Dynamics of Scalar Fields in the Background of Rotating Black Holes

TL;DR

This paper numerically investigates how massless scalar fields evolve around rotating black holes, revealing that late-time behavior is similar to non-rotating cases regardless of black hole spin.

Contribution

It provides a detailed numerical analysis of scalar field dynamics in rotating black hole backgrounds, including both slow and rapid rotation regimes.

Findings

Late-time scalar field decay follows power-law behavior similar to Schwarzschild black holes.

Rotation does not significantly alter the asymptotic decay rate of scalar fields.

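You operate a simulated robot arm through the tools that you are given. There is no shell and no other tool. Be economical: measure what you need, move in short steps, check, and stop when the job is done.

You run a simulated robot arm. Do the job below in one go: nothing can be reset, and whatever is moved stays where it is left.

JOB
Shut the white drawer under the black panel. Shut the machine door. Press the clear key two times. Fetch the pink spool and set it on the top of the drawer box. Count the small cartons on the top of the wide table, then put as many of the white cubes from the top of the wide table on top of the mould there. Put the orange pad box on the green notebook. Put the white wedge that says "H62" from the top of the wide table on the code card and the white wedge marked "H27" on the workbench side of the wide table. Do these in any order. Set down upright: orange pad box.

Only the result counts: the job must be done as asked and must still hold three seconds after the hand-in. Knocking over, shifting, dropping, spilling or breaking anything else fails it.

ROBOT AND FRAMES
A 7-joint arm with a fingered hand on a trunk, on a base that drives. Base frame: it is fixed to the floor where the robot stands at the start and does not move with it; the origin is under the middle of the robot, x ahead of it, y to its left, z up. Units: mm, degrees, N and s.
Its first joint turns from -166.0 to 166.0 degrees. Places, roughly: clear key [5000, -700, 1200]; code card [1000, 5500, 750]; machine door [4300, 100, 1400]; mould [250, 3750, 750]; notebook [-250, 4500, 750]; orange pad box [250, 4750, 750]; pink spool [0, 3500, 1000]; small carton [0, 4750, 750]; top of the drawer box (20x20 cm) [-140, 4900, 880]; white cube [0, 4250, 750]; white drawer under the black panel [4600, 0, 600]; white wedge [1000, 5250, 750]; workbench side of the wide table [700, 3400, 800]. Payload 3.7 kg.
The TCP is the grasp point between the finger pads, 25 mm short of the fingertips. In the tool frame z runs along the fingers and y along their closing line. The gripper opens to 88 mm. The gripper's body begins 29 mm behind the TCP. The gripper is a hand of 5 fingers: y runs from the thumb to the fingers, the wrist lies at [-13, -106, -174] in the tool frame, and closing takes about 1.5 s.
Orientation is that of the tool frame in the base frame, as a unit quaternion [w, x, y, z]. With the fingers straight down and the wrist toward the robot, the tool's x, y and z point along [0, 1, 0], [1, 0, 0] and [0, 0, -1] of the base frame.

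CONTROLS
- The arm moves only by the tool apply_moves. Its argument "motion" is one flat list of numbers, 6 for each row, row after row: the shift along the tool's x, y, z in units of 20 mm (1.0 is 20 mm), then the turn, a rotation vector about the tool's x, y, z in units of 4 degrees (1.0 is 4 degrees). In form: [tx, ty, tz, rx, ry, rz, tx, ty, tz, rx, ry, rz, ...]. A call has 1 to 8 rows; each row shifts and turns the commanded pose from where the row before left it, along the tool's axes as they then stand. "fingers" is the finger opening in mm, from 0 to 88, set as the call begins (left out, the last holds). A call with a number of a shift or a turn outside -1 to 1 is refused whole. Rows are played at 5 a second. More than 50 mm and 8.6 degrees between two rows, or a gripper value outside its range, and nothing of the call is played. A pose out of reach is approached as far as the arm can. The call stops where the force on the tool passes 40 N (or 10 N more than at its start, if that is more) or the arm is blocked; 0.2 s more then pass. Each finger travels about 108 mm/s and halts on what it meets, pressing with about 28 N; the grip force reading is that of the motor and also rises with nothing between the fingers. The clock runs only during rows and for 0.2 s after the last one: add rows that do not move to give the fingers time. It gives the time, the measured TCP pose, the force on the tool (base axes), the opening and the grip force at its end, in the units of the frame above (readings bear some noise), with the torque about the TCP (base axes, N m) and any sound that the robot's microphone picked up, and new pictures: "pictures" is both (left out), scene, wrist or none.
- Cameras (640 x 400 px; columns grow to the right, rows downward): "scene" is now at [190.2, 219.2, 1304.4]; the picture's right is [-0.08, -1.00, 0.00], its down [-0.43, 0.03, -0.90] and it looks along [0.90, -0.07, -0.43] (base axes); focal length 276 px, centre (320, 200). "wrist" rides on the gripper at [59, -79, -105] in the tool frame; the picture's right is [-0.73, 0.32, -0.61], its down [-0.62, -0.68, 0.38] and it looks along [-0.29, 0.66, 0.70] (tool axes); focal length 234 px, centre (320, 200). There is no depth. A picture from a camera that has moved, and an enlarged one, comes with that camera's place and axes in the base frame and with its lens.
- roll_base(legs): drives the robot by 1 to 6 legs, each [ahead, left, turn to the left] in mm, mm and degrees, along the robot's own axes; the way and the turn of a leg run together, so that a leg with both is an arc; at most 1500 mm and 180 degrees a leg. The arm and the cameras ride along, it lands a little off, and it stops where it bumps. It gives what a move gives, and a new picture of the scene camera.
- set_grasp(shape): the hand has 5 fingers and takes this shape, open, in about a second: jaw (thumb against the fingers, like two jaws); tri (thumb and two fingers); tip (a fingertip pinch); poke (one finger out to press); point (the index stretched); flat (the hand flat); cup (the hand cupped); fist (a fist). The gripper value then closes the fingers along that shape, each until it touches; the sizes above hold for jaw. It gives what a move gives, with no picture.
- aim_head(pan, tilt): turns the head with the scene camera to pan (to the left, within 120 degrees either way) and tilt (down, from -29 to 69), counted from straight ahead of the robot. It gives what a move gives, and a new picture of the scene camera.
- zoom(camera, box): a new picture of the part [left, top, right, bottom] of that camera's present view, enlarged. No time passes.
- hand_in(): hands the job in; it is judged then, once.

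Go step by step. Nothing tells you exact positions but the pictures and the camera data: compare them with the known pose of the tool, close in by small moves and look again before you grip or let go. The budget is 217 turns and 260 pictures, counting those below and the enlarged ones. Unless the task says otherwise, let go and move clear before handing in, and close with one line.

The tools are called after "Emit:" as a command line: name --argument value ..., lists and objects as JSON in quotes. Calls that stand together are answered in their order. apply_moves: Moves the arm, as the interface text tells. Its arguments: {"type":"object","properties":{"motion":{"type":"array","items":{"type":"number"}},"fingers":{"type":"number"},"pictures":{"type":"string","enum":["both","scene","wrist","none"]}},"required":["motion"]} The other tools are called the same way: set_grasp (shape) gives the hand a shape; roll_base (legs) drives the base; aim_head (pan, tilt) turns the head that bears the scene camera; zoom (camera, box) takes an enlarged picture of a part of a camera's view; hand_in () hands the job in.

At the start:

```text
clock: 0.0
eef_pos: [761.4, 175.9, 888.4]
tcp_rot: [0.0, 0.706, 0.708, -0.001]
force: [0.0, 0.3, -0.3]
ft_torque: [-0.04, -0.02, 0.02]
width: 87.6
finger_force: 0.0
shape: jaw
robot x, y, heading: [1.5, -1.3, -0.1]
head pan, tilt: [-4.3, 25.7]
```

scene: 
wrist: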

The study extends understanding of scalar field evolution to rotating black hole spacetimes.

Abstract

A numerical study of the evolution of a massless scalar field in the background of rotating black holes is presented. First, solutions to the wave equation are obtained for slowly rotating black holes. In this approximation, the background geometry is treated as a perturbed Schwarzschild spacetime with the angular momentum per unit mass playing the role of a perturbative parameter. To first order in the angular momentum of the black hole, the scalar wave equation yields two coupled one-dimensional evolution equations for a function representing the scalar field in the Schwarzschild background and a second field that accounts for the rotation. Solutions to the wave equation are also obtained for rapidly rotating black holes. In this case, the wave equation does not admit complete separation of variables and yields a two-dimensional evolution equation. The study shows that, for rotating black holes, the late time dynamics of a massless scalar field exhibit the same power-law behavior as in the case of a Schwarzschild background independently of the angular momentum of the black hole.